Des Hjerling

Des is a husband and father of two daughters, for whom family, and looking after one another, means everything. They gave up a life in London to move to New Milton back in June 2014. Alongside hobbies such as photography, reading, and jogging, Des has  decided to devote some of his time to #BeThePirate. Having  proudly completed a couch to 5k programme and routinely walking his three dogs in the New Forest, dropping off leaflets and promoting a free culture shouldn't be too difficult.

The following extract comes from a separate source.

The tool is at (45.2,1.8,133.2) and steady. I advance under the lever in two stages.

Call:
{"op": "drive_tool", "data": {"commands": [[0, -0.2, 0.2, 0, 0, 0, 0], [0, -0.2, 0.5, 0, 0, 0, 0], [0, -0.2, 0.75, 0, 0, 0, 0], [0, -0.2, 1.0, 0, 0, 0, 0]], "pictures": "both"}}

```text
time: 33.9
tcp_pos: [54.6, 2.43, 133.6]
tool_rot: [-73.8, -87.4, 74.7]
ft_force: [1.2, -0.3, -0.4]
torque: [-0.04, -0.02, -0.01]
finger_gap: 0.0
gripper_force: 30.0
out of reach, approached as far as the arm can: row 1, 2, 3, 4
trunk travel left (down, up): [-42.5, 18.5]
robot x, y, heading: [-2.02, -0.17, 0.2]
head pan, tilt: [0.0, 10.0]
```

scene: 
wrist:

New Milton is a lovely town that is sadly overlooked. Surrounded by caravan parks, the town doesn't get much footfall. Instead, tourists prefer to go shopping in Lymington, drinking and eating in Christchurch, and Milford is very active with events such as Milford food week and bank holiday celebrations. The council needs to be ready to attract tourists into the town, after all, it was Des's experience as a tourist that lead him to settle here after years of visiting from a caravan at Shorefield. The high street is failing, shops are empty and only charity shops and cafes remain. NatWest Bank is closing in October and, while currently the schools are performing to a high standard, now here too budgets are under threat. It is clear the town needs a real, independently minded, local voice who not only understands these specific issues but is also willing to stand up for the good people of New Milton. That voice can be Des!

 

 

 

 

 

Des' local policies:

  • Reject the proposed schools budget cut of £150 per pupil.
  • Reject any vote proposing a cut to police budgets.
  • Reject any vote proposed for fracking in the New Forest area.
  • Reject any vote proposed for a rise in council tax. Central government needs to do more to tackle corporate tax avoidance and stop asking the tax payer to subsidise the companies and millionaires who are not paying their fair share.

 

  • Promote greener energy.
  • Promote the transformation of New Milton town into a cosmopolitan and thriving town by:
    • Utilising public space better and organising more events attracting locals and tourists alike.
    • Creating a pedestrian area to encourage restaurants, bistros, shops and a bigger and better market.
    • Actively fill empty shop space.
    • Encourage local talent. With the increase in events/festivals, the town can showcase local talented musicians, artists and entrepreneurs.
  • Promote a fair approach to housing, with proper consultation with the local community. There is a need for more housing, with a preference towards locals and not private landlords, but there must be appropriate infrastructure in place to cope with any increase in population.
  • Promote community cooperation & mentors. The area has a high level of retired people with a wealth of experience, who could help young adults get jobs, by coaching them with CV writing or interview skills. Link gardening schemes where locals grow produce to coaching events helping young adults and children to cook with the same fresh organic produce. With a high number of our population retired, the older generation in care homes could get involved to pass on their life skills and experiences. Schemes like Community First already exist, we just need to utilise them better.